» **SELECTED PASSAGE**:
The inappropriate expression of genes is a common defect across different types of cancer. Transcription factors (TF), which orchestrate gene expression patterns by interacting with specific loci throughout the genome, play a key role in the growth and development of tumors. Our research goal is to understand how transcription factors choose their genomic binding sites, how binding events lead to gene expression changes, and how the actions of transcription factors are altered in cancer. To determine the roles that transcription factors play in gene regulation, we develop and apply experimental methods that take advantage of next-generation sequencing to create high-resolution maps of gene regulatory networks. We also utilize and create computational approaches to take full advantage of these rich genomic datasets.
The widespread adoption of exome and whole genome sequencing has led to a rapidly expanding catalog of disease-associated mutations; however, the molecular consequences of most identified genetic defects are unclear. Many of these alterations found in cancer involve transcription factors and could have dramatic effects on gene expression. To study the gene regulation impact of transcription factor mutations, we are using genome editing to introduce particular mutations into human cell lines. By analyzing gene expression and transcription factor binding in these cell lines, we aim to understand the direct consequences of transcription factor mutations on gene regulation.

» **MATERIAL PROVIDED**:
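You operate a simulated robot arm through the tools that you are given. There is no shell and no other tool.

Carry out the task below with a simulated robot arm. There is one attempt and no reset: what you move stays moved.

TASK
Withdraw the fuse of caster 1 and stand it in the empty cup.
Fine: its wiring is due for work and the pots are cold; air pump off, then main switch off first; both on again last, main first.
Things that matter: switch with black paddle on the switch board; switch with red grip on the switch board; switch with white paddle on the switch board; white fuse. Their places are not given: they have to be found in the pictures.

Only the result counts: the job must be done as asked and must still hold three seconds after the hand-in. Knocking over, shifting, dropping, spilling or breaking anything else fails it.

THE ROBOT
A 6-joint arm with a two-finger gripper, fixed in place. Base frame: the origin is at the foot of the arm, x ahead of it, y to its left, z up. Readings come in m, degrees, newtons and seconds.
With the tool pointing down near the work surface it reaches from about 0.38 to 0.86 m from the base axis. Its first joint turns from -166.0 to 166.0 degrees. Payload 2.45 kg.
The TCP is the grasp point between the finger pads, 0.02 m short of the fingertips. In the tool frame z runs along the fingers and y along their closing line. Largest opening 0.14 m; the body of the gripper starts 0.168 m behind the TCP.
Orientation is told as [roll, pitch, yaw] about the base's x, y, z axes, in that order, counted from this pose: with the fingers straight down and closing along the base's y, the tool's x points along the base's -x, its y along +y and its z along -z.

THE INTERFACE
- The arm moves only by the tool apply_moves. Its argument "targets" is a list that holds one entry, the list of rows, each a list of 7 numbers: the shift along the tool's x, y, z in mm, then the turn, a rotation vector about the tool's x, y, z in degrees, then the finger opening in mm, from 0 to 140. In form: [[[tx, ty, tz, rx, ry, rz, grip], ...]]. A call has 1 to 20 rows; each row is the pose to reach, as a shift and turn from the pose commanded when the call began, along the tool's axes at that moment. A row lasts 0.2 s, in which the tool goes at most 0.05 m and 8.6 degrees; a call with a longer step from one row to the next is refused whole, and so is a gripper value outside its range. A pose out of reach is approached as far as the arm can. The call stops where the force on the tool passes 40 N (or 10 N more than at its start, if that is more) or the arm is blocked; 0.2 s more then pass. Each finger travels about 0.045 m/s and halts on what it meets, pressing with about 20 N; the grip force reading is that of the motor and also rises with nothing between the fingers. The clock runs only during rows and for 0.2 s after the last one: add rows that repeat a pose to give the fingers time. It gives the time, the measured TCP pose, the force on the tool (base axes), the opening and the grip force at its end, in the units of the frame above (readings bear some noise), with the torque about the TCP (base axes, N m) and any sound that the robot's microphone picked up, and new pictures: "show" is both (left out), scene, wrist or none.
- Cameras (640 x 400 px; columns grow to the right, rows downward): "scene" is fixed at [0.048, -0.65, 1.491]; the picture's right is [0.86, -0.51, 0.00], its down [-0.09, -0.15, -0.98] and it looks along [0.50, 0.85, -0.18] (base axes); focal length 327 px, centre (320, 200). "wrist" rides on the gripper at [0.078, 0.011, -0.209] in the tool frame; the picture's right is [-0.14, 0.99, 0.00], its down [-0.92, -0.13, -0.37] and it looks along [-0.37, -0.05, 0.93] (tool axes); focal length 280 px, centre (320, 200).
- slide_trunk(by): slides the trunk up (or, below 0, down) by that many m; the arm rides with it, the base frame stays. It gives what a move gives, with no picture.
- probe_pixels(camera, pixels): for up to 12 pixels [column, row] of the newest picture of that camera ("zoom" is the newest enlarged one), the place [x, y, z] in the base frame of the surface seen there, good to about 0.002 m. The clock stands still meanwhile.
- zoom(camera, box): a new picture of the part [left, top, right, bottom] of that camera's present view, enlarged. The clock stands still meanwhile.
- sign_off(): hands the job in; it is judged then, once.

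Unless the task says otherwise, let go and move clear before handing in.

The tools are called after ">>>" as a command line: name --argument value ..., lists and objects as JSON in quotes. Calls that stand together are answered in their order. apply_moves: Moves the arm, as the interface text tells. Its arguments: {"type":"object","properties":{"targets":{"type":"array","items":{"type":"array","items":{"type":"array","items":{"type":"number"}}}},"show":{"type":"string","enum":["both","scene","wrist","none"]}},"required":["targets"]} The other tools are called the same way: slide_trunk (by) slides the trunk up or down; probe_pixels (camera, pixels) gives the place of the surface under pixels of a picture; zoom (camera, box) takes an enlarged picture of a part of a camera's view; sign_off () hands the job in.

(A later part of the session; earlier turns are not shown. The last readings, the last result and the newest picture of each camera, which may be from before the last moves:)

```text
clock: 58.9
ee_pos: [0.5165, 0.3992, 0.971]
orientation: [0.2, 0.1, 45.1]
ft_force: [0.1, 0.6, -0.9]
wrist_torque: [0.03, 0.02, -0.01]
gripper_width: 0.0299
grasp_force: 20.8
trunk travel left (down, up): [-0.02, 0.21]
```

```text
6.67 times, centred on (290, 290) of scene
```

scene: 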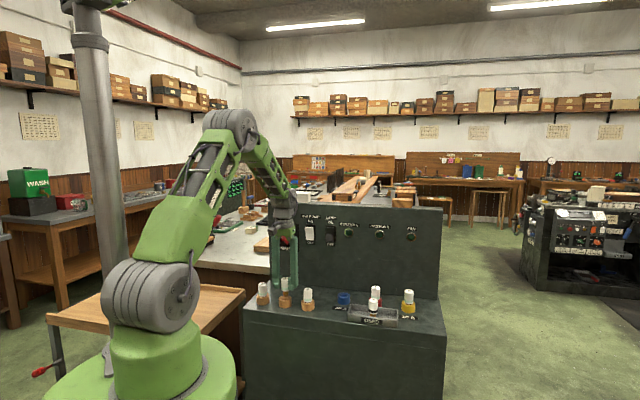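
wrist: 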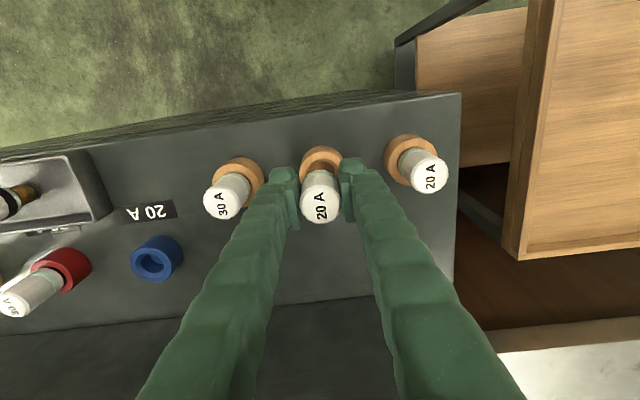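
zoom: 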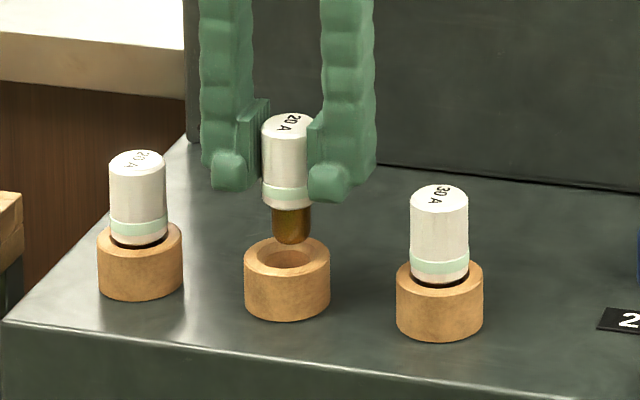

» **THE REQUEST**:
Continue the selected passage that opens with "The inappropriate expression".

» **RESPONSE TO THE TASK**:
The gene expression signature that a tumor exhibits can be informative for both prognosis and in determining treatments. While gene expression changes can be clinically useful, it is not clear which genomic loci are responsible for the altered gene regulation. We are interested in using genomics to discover enhancers, and the associated transcription factors, that contribute to the gene expression changes observed during cancer progression. Finding enhancers that are inappropriately active in cancer will shed light on important gene regulation events that take place in tumors and could lead to better prognostic and diagnostic tests.
While estrogen signaling plays a critical role in the growth and treatment of breast cancers, estrogens exert diverse physiological effects on many different tissues in both men and women. The wide reaching impact of estrogens underlies the many side effects that estrogen-related therapies can cause. Estrogens act primarily through activation of the transcription factors estrogen receptor α and estrogen receptor β. By studying genomic binding of estrogen receptor α as well as gene expression responses to estrogens, we hope to gain insight into why estrogen receptor α chooses distinct binding sites and impacts different target genes in different tissues and tumor types.
Transcription factors orchestrate complex patterns of gene expression by interacting with specific loci throughout the genome. We are developing synthetic transcription factors that can be engineered to bind to any location in the genome and simultaneously change the expression of hundreds genes. The ability to alter gene expression on a large scale will shed light on how gene expression levels lead to cellular phenotypes. We are particularly interested in how gene expression changes lead to proliferation, migration, and drug sensitivity.